That’s one area we’re trying to explain and explore. And it could also open up whole new opportunities for us.
How could it open up new opportunities?
The dynamic is very interesting with this retail media network, because of the two-step decisions that consumers can have.
The beauty of Uber’s advertising business is that the assets work well as a full-funnel offering. Advertisers, like consumers, use multiple apps for multiple services. It’s an omnichannel solution that works for more performance-based marketing.
Think of a food brand marketer. They may have an access point in the Uber Eats restaurant business, an access point on the grocery business and in the rider business.
[Editor's note: For example, in the Uber Eats app, Coca-Cola products are in McDonald’s, Pepsi products are in Taco Bell, and CVS carries both. For the rider app, Coca-Cola or Pepsi might choose to target someone being driven to a McDonald’s or Pepsi, respectively, to encourage a purchase.]
Are you adding new ad supply, beyond the Uber Eats app itself?
The mobility and rider business last month had an announcement that, starting in the US, advertisers will be able to buy Journey Ads – the ads riders see in the Uber travel app – programmatically with Google, The Trade Desk and Yahoo. That’s one type of inventory that’s very compelling for Uber Eats.
Another announcement from a few weeks ago was the partnership with T-Mobile, because T-Mobile owns Octopus, which places screens and devices in the back seats of ride shares. That’s some 50,000 screens across the US, and we have an exclusive partnership.
If you look at how retail media networks have evolved, they start with the on-site activation, then they move to on-site plus off-site ads [this would be adding a third-party DSP], and then from performance-only advertising to performance plus branding. We have all the pieces along that track.
How do you try to balance the ad revenue opportunity with the customer experience, since those always seem to be in tension?

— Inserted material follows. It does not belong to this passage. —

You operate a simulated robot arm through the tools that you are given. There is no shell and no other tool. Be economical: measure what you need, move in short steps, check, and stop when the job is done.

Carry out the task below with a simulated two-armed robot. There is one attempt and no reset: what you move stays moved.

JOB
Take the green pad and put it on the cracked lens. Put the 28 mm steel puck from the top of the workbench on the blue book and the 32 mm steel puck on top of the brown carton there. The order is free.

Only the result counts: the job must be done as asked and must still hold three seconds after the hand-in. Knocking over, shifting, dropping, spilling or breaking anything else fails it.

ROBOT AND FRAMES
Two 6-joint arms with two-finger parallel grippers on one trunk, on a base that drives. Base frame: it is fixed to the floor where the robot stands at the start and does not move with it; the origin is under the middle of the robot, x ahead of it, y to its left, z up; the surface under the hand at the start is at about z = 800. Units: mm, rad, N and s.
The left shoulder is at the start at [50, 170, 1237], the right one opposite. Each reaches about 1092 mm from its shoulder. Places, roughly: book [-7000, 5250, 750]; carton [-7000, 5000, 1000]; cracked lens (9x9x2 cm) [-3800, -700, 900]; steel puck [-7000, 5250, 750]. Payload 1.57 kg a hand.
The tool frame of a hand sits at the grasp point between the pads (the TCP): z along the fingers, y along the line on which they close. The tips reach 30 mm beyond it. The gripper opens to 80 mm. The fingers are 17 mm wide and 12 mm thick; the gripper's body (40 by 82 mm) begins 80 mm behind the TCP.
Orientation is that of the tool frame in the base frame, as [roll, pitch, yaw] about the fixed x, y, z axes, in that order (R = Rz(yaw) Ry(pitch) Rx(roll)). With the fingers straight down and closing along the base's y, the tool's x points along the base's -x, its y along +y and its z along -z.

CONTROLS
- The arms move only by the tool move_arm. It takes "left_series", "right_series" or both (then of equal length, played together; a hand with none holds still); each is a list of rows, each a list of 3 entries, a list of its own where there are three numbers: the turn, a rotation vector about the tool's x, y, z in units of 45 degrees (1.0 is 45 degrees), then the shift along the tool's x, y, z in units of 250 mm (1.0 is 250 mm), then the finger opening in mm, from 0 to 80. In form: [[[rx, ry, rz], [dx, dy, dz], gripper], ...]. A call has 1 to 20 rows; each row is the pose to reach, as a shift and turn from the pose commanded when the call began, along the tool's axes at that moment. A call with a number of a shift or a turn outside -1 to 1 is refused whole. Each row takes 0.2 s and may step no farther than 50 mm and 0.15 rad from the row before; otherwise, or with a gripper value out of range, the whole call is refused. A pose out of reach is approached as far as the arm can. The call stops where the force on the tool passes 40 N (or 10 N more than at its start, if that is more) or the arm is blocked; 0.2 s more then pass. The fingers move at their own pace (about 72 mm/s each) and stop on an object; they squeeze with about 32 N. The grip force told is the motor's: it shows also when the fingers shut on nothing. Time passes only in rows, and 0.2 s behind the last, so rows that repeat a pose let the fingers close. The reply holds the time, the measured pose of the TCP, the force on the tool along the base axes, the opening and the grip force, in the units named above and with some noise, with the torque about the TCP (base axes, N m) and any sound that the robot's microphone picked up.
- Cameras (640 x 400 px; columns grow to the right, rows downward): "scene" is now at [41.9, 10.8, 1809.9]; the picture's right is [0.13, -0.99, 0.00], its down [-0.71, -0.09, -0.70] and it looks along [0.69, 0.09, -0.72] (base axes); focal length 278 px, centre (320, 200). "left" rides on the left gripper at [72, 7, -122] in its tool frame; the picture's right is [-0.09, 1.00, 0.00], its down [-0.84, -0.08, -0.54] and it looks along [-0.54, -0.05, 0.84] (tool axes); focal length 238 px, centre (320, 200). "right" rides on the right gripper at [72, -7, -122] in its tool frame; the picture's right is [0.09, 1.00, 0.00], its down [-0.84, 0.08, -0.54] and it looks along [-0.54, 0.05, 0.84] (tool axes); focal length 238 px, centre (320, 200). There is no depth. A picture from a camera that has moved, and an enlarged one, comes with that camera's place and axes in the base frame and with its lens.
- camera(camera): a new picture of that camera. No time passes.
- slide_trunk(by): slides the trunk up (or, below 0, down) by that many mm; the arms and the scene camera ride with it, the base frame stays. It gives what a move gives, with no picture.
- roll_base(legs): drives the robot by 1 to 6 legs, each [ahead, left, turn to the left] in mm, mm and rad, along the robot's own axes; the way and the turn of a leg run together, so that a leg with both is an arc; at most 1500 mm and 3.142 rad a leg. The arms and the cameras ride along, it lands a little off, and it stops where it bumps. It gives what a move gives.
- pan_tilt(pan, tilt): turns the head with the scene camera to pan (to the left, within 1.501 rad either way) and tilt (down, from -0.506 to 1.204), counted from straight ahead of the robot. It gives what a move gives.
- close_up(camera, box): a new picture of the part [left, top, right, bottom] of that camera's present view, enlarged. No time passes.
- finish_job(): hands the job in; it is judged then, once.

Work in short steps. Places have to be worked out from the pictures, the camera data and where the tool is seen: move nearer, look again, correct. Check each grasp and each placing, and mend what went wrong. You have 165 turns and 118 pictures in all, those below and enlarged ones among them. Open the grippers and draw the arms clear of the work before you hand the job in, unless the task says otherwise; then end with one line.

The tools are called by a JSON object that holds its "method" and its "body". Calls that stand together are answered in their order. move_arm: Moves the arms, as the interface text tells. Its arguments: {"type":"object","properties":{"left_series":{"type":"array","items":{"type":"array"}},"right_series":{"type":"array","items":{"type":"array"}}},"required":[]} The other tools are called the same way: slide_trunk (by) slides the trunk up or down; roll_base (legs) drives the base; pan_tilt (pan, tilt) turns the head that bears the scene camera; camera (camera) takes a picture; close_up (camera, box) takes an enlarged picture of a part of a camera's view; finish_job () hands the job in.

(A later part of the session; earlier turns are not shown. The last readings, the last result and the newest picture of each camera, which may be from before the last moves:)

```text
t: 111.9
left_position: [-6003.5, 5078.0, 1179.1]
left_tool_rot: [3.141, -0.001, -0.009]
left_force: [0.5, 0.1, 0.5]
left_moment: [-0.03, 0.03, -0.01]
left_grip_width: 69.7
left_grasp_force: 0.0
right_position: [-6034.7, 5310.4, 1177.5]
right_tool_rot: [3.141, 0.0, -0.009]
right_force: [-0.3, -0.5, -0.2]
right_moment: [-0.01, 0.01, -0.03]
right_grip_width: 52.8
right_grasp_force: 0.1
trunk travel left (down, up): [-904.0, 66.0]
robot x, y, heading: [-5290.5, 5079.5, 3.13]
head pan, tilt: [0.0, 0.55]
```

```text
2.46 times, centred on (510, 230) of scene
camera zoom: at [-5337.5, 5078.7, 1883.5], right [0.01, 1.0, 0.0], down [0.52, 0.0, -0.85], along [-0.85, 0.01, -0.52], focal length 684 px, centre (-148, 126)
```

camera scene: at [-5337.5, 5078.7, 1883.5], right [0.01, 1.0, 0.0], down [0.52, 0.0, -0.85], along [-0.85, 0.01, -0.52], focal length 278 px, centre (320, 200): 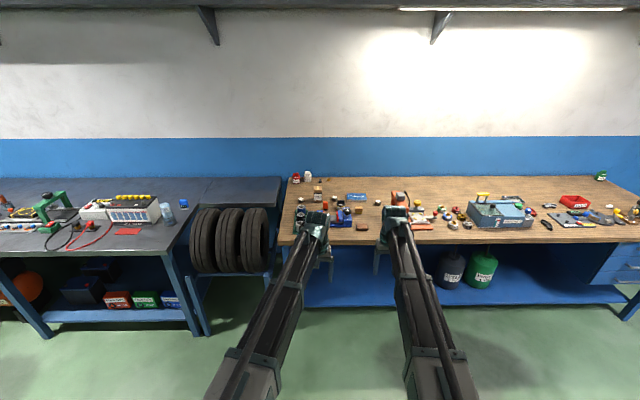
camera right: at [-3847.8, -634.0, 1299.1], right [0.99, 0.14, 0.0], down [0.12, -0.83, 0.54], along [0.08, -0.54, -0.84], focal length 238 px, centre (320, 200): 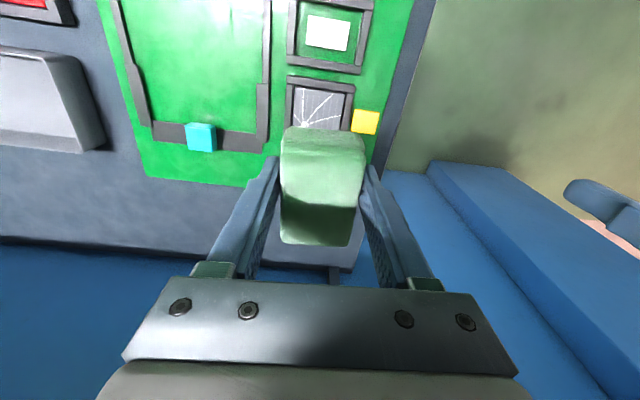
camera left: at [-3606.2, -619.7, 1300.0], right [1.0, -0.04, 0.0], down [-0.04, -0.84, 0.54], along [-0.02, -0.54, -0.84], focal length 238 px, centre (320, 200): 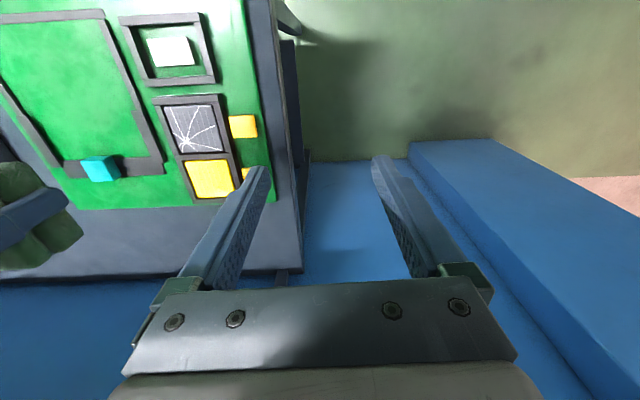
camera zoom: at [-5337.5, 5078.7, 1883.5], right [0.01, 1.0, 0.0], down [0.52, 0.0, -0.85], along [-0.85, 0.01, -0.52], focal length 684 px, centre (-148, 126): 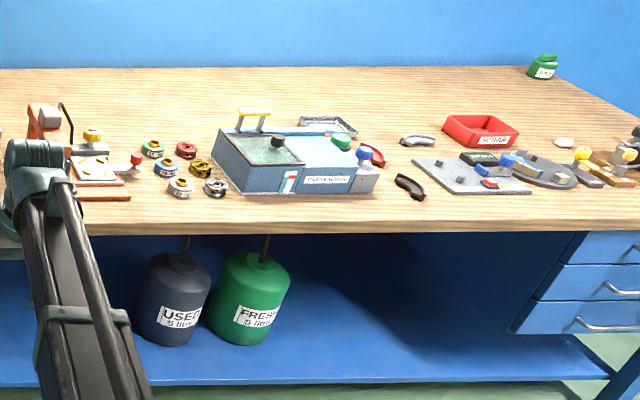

There are trade-offs at times, which is when ads can help monetize and increase revenues, but, you know, on the other side, if you look at other methods for the business, there will be a downside.
Those are all fair questions. And internally – take this with a grain of salt because I have been here only some weeks – but from this perspective [Tauro means his position within the media company, as opposed to his history on the advertising side], the challenge is to elevate ads from being just an extra revenue source to something that contributes to the overall business flywheel.
For us, gaining ad revenue at the expense of consumer demand for Uber apps is not a win. We want to elevate demand generation for the entire business, not just ad revenue.
How to resolve those trade-offs? For a tech company, it means you run experiments. You A/B test, learn about your customers and what’s right for restaurants and continue testing and iterating.